Goal: Using the listing below, extract each line that has the word "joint" in it.

BEGIN Collected data

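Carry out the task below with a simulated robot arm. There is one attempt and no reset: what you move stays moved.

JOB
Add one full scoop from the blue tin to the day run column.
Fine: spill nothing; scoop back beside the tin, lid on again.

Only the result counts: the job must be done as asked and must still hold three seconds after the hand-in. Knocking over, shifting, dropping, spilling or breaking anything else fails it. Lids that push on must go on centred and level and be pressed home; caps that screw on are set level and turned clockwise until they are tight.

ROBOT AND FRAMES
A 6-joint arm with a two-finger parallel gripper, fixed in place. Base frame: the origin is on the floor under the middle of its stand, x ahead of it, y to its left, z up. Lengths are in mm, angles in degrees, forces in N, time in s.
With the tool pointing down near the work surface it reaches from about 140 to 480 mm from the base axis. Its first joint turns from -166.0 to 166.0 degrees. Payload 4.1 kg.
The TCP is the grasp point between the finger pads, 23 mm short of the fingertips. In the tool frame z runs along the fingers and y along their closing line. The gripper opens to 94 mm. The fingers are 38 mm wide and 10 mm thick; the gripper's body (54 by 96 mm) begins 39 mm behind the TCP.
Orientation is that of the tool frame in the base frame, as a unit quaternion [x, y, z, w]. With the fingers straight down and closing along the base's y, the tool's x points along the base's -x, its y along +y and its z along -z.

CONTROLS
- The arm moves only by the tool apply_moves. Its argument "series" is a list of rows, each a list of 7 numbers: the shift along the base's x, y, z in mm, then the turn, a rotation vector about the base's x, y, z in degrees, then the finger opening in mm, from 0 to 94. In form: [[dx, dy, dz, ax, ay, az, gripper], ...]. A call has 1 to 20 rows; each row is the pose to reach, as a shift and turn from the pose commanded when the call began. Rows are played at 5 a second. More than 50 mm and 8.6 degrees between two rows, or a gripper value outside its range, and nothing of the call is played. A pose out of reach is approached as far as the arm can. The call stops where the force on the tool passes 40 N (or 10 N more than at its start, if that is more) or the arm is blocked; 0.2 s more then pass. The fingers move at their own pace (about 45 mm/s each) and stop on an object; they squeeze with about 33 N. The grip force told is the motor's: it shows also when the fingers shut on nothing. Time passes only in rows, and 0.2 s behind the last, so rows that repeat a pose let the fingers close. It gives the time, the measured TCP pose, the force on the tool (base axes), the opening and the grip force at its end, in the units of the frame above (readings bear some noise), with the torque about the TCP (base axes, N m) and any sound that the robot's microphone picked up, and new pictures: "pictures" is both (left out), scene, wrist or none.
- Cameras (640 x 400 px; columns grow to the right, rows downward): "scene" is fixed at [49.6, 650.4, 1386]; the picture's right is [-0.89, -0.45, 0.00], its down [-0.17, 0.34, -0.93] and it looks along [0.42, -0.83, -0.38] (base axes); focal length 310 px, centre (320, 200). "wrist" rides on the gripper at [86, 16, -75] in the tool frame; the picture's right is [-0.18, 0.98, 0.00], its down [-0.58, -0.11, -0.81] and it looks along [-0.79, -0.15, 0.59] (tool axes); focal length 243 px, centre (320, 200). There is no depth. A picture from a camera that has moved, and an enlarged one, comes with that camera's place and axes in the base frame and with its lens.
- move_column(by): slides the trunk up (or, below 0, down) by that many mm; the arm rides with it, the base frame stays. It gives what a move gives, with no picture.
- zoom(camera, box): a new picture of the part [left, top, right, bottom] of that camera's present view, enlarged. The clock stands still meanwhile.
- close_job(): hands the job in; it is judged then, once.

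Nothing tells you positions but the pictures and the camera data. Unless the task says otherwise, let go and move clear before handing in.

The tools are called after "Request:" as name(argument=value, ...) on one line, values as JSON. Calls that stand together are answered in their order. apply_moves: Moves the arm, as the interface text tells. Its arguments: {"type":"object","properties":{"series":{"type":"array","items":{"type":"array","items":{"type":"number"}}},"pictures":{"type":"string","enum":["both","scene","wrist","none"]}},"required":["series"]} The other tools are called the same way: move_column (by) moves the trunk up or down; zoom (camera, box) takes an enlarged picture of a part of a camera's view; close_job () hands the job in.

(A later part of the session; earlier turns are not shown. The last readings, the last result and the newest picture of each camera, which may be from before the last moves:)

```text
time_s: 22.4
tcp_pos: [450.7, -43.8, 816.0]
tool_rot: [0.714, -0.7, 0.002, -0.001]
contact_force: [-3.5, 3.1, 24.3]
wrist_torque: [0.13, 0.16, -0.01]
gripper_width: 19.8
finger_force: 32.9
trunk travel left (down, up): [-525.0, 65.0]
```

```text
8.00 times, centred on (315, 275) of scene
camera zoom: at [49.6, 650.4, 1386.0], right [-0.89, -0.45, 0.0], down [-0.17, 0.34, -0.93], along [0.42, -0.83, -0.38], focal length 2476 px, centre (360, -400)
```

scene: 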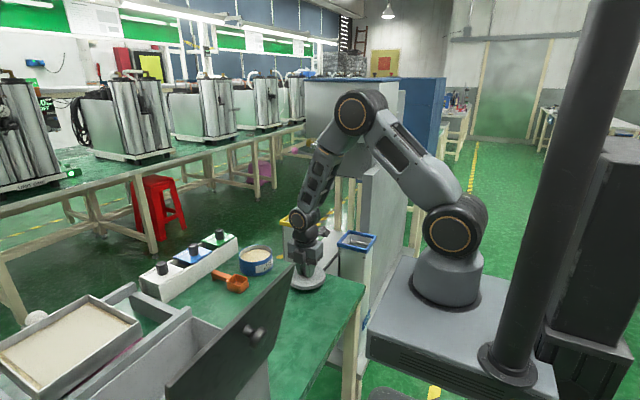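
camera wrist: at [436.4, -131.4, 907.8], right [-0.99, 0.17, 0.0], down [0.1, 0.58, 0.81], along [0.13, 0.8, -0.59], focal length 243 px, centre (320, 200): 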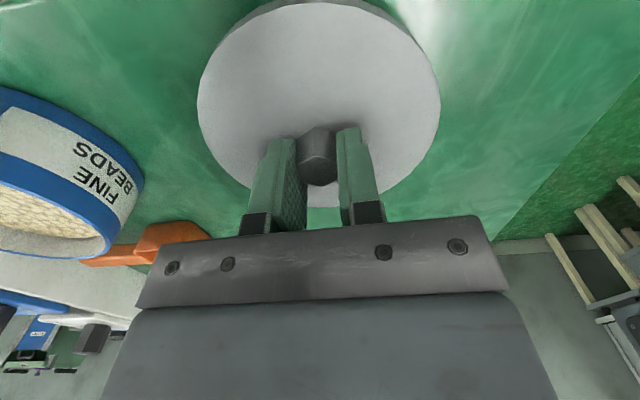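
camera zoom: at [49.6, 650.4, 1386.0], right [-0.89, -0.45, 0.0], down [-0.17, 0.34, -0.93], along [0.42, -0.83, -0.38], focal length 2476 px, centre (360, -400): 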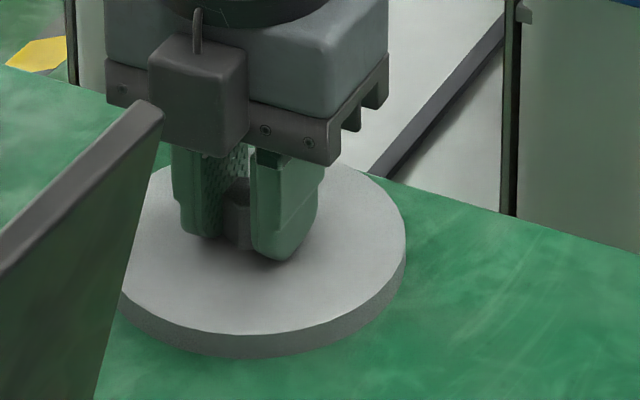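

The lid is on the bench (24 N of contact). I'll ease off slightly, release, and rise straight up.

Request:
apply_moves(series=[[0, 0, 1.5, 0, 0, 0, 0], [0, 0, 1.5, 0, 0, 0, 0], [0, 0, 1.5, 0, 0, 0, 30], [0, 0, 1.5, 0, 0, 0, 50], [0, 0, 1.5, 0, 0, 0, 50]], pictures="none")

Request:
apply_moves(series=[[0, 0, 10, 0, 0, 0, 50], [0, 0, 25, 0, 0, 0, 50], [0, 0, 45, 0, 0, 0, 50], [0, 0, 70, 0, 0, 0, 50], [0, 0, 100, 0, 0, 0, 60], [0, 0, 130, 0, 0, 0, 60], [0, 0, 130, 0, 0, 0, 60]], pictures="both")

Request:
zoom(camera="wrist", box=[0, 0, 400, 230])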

END Collected data

Output below:
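A 6-joint arm with a two-finger parallel gripper, fixed in place. Base frame: the origin is on the floor under the middle of its stand, x ahead of it, y to its left, z up. Lengths are in mm, angles in degrees, forces in N, time in s.
With the tool pointing down near the work surface it reaches from about 140 to 480 mm from the base axis. Its first joint turns from -166.0 to 166.0 degrees. Payload 4.1 kg.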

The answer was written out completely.